- Luke Awtry Photography
- Dorsey Hogg
Burlington artist Dorsey Hogg said she began to think about artistic identity when she was at Saint Michael's College getting her master's degree in arts and education. In her job as an art teacher, she helped kids draw and paint and mold clay pots, but she hadn't chosen her own special genre. When people asked what kind of art she made, Hogg would say, "a little bit of everything."
Then, during a year in Sweden with her sons and husband, who had a temporary position there, she created her first books. Hogg was doing an independent study for her final credits, building a portfolio of work, and realized she had particularly enjoyed the book-art classes she took at St. Mike's.
One day in Sweden, Hogg noticed a guy in a large truck swapping out the advertising posters on bus stops and asked him if she could take the old ones. She went home with a stack of 3-by-4-foot colorful posters that touted cellular-service companies, Coca-Cola and hockey teams. She cut them up and turned them into unique, self-contained packages.
In one, the panels unfold to arm's length in both directions, like a textile woven from strips of glossy paper. Hogg managed to weave the word "Goodbye," from one of the cellular companies' ads, across the back of the piece.
Since then, she's produced dozens of works from books salvaged from dumpsters, attics and even a neglected cupboard of her art room at Georgia Elementary & Middle School. The S.P.A.C.E. Gallery in Burlington's South End is currently exhibiting two of her tunnel books.
To make those, Hogg cuts a large opening on the first page of a book, then makes increasingly smaller holes on succeeding pages. One work, titled "The Faces Tell the Story," is made from an old Reader's Digest. It looks like a long corridor of illustrated faces, all perfectly coiffed and with dramatic expressions, surrounded by the book's text. The cover, forming the frame of the piece, lifts up with all the pages attached like an accordion, showing the details of each layer.
Seven Days recently talked with Hogg at her dining room table, where she creates most of her artwork.
- Luke Awtry Photography
- Dorsey Hogg with one of her book sculptures
SEVEN DAYS: What do you like about books as works of art?
DORSEY HOGG: To get that idea of play, of opening it up and seeing something that's going to be so different. You can look at it from the back. You can look at it from the front. You can move it around. It can be seen at different angles.

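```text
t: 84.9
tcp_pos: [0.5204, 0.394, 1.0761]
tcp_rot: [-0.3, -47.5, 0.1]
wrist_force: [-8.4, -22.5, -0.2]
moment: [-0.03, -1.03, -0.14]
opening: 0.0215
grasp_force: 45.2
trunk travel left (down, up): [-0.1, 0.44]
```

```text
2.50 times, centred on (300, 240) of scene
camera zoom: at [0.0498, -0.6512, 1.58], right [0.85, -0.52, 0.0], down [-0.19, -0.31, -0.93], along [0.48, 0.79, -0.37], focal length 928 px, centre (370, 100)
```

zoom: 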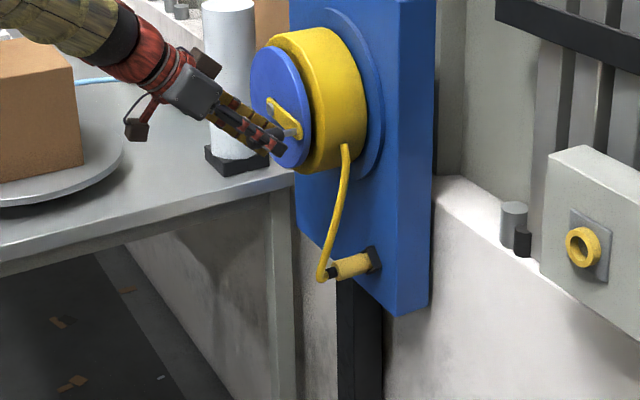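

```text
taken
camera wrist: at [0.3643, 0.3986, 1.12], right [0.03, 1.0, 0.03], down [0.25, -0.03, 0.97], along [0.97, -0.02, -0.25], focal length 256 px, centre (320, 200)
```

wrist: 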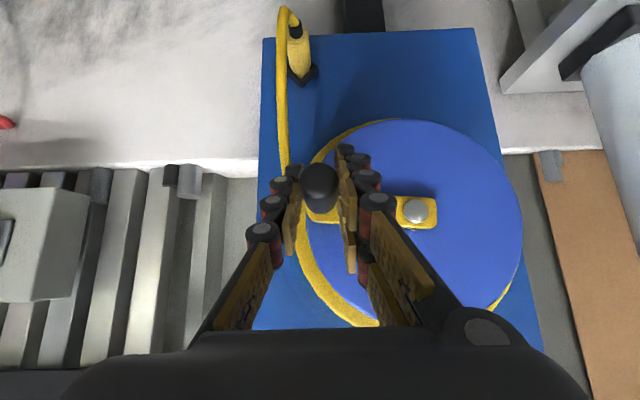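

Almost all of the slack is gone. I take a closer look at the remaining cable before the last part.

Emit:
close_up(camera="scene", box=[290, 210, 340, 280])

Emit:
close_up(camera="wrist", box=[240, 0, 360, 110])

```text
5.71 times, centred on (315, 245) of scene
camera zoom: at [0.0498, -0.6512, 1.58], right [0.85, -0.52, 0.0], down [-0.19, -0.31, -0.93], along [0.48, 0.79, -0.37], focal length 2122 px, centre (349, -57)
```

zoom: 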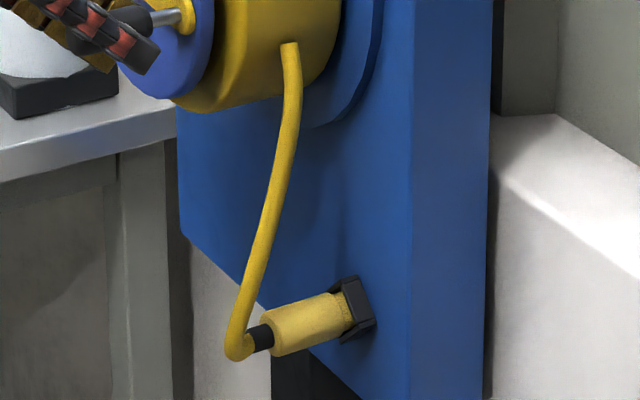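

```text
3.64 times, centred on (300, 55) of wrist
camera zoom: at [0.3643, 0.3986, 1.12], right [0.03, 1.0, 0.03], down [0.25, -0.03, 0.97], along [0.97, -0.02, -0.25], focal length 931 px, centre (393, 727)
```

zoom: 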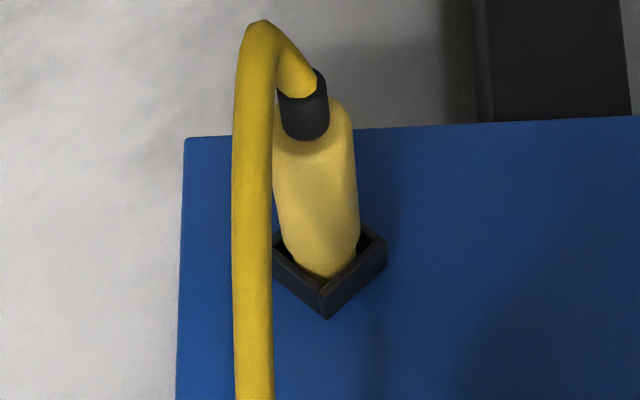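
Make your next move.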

I guess I like the engineering component of it, too, just that it works. If you don't do it right, things aren't going to fit together. It gets frustrating after 20 to 30 hours and you realize it's not working.
SD: You're destroying books to make your art, but you're saving them from the garbage pile at the same time. What are you trying to say about books by using them?
DH: It's transforming these books into something else, taking something and just doing something totally different. Nobody wants the books. You go to [Chittenden Solid Waste District] and there are dumpsters full of books! Where are they going to go?
I'm able to take some of these books and give them a new life, and still be able to enjoy the feel of the books and the images and the illustrations.
SD: What are your favorite books to work with?
DH: I've done a bunch of dictionaries. Nobody uses those copyrighted, outdated dictionaries anymore. They really are on their way to the dumpster, because they're not valued. They've been updated, reprinted.
I have come across books, and people have given me books, that I won't cut up. I look at it and I think, That's too cool. They're things that you may not find again. There's an atlas over here — it's a beautiful book with all these foldout pages. That may stay on the shelf.
A lot of stuff I do [is with] Time Life books. Everybody had a set in their house. I've done a lot of Reader's Digest condensed books. I just started a series with these crafting books that I found in my art room [at school]. They've been there for 20 years. These books are so dated, but when you start to look at the photographs, they're so cool. They have so much, like, texture in them.
SD: What are you currently working on?
DH: I like working with rolls. This is a structure I'd like to work more with. I wanted to get the idea of the tapestry of history, turning this book into a cloth of the stories. It's a middle school American history textbook from Georgia that they were throwing away. I hadn't been that inspired to do a history book, and then last spring I realized, with everything going on in politics, [I was] thinking of the story of our nation and where we are going with our history.
I cut the pages in strips, and I glued them so they'd be all the same length. And I just rolled them on dowel sticks. I started at one end of the book and went through. I wanted to find pictures that would go together, and also balance it out with text.
SD: What does it mean to you to be an artist?
DH: I guess it's the working part that has been very meaningful. There have been times when I've thought, If I just go down to the Generator [maker space], I could get this cut out so much faster. It's partly lazy, not going down there to learn how to use the laser cutter, or those things that could make it go a lot quicker.
But part of it, too, is I just like working here at my table, just to be at home and spend the hours it takes to cut pages out of a book. Then you see the hole get bigger and bigger and bigger. You've done all that, and there's that pile of pages. And I know that it's my X-ACTO knife that has done it all.